E’ l’area dismessa per eccellenza della città. Un’area di oltre 40mila metri quadrati nel cuore di Como, un tempo simbolo della laboriosità del territorio e oggi emblema del degrado, dell’immobilismo e delle difficoltà economiche e burocratiche. Sulle ceneri dell’ex Ticosa (acronimo della Tintoria Comense Società Anonima) ancora non c’è nulla. Soltanto una piccola porzione è adibita a parcheggio dal 2022.
Ma sono ormai passati 18 anni dalla demolizione del “corpo C” dell’ex tintostamperia con tanto di conto alla rovescia e fuochi d’artificio, era il 27 gennaio del 2007, ma l’azienda (la cui realizzazione risale al 1871) è chiusa dal 1982 dopo un lungo periodo di crisi, trattative e infruttuosi negoziati con i sindacati.
L’abbattimento avrebbe dovuto segnare il primo passo verso la riqualificazione.
La realtà è andata diversamente: 18 anni di rinvii, lungaggini burocratiche, intoppi a cui sono seguiti altri annunci, progetti e amministrazioni comunali. Nel mezzo una bonifica infinita e tutt’ora incompiuta.
Un arco temporale in cui le diverse giunte comasche hanno fatto dello spazio dismesso un cavallo di battaglia della campagna elettorale. Il risultato, purtroppo, è stato sempre lo stesso: un nulla di fatto. A riqualificare la zona ci prova ora anche l’attuale amministrazione guidata dal sindaco Alessandro Rapinese che un anno fa ha presentato il progetto realizzato dalla multiutility Acinque. Il piano – un partenariato pubblico-privato – da 27 milioni di euro che vede al centro un maxi parcheggio da quasi mille posti, nuova viabilità, spazi commerciali, verde e un grande impianto fotovoltaico. L’iter che dovrebbe portare all’avvio dei lavori però procede a rilento. Oltre al nodo bonifica, la trattativa tra pubblico e privato ha richiesto un nuovo piano economico finanziario alla luce della rivoluzione delle tariffe della sosta in città.
Ora l’area è diventata una enorme discarica in centro città.

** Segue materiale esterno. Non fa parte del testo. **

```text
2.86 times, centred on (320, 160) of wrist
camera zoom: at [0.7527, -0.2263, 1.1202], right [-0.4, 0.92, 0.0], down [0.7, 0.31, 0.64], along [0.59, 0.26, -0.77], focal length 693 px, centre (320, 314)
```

Tra vegetazione incolta, rifiuti e reti da cantiere abbattute in più punti che peraltro consentono un facile accesso.
Un altro spazio che fa parte di quel passato e che ad oggi è diventato luogo di rifugio di senzatetto e disperati è la ex palazzina affacciata su via Grandi che nel tempo ha più volte richiesto l’intervento delle forze dell’ordine.
Ma fa parte del compendio anche la ex centrale termica, la Santarella, edificio simbolo dell’architettura industriale e del distretto tessile della città, anch’essa ridotta a discarica. Le ultime immagini riprese dal drone mostravano l’interno dell’edificio invaso da cumuli di rifiuti accanto ai segni del devastante incendio divampato nell’aprile del 2016.
Anche per la Santarella si sono susseguite proposte e idee più o meno roboanti, l’attuale sindaco vorrebbe trasformarla in uno spazio espositivo e culturale, un simbolo della città, ma le risorse sono legate al piano delle alienazioni di altri edifici comunali e al momento non è possibile neppure ipotizzare quando si potrà passare dalle parole ai fatti.